When solutions are the problem

One of the most common problems in businesses and nonprofits is the tendency to forge ahead with "solutions" before identifying the problems to be solved.

The chosen "solution" shows up as a project/activity decision: whether it be to create a mobile app, a video series, an ad campaign, a new website, or run a test. Sometimes the decision is to mimic something another organization is doing. 

Pursuing solutions that aren't rooted in enterprise priorities drains organizational resources, reinforces silos, causes revenue opportunities to be missed. And it leaves real problems unsolved. 


Left unchecked these pursuits can lead to full-bore "Shiny Object Syndrome"―a popular phrase used to describe chasing projects that are untethered to a legitimate purpose or strategy. 
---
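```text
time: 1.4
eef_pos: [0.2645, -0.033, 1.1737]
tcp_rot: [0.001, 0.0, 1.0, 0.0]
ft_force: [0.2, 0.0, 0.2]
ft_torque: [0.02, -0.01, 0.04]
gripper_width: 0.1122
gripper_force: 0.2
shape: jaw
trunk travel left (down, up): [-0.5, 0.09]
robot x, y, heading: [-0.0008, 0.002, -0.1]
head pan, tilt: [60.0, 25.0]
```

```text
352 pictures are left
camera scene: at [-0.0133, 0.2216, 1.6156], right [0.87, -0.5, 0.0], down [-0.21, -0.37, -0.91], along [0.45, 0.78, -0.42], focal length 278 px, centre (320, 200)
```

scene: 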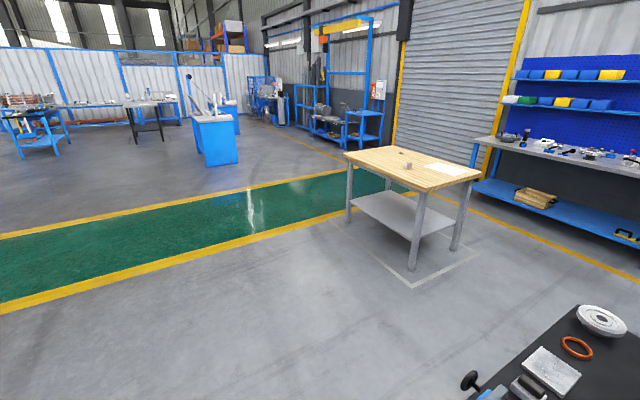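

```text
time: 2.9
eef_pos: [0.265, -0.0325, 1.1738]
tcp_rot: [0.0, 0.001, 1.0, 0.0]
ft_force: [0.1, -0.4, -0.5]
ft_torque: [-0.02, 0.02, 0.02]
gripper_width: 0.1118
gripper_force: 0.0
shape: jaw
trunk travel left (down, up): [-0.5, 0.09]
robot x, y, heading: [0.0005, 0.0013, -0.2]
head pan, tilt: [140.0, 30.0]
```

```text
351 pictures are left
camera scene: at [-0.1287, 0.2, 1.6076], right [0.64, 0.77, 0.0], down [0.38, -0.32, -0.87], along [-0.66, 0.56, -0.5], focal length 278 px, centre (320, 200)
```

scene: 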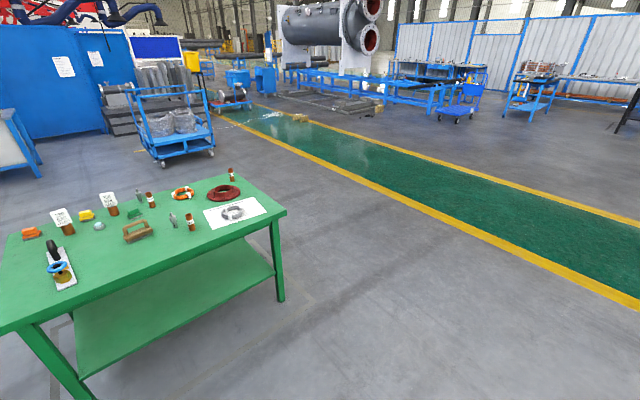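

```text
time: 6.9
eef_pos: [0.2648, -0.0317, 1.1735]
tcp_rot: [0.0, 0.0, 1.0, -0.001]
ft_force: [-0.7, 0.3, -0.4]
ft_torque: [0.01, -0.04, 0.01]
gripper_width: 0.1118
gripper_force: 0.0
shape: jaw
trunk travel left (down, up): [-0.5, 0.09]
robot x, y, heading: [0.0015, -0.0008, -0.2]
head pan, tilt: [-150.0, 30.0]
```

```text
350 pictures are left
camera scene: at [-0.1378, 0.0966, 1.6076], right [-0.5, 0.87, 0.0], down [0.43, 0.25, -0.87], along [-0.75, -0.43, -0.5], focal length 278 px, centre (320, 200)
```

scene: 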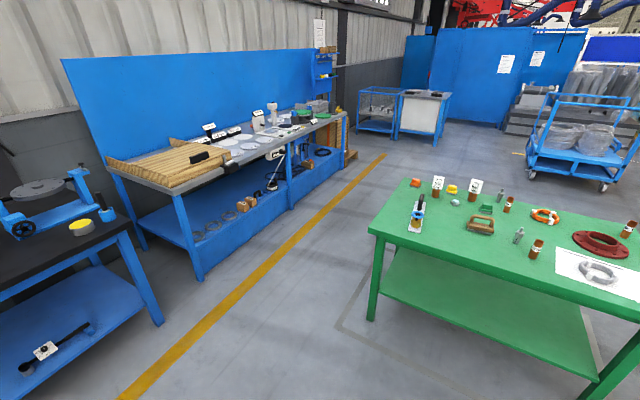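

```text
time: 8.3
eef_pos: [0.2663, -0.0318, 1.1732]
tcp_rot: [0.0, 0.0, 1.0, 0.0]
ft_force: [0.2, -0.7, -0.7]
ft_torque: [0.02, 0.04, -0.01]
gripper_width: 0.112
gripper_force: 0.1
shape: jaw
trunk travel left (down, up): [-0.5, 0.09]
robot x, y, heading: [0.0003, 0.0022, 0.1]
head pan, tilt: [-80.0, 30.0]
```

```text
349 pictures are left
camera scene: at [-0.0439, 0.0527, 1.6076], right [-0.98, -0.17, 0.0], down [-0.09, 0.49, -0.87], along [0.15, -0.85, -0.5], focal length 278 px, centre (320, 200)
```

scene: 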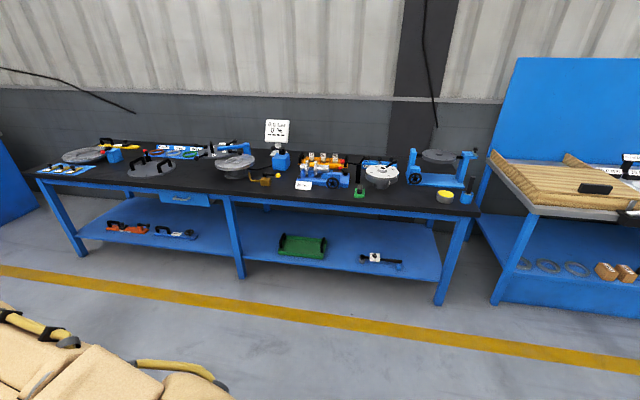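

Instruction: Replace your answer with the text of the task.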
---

 It can be difficult (or impossible) to reverse course once an organization is in thrall to Shiny Objects. This is particularly a danger to non-profits, who, unlike for-profits, can obtain revenue (donations) well past failure to create a viable strategy. But it afflicts many for-profits as well, from micro-businesses to enterprise-scale organizations.

… Which Leads to Vanity Metrics

Shiny Object Syndrome leads to a reliance on vanity metrics. Relying on vanity metrics leads to use of excessive salesmanship and story-telling to get big-pocket donors to pony up or to get venture capital.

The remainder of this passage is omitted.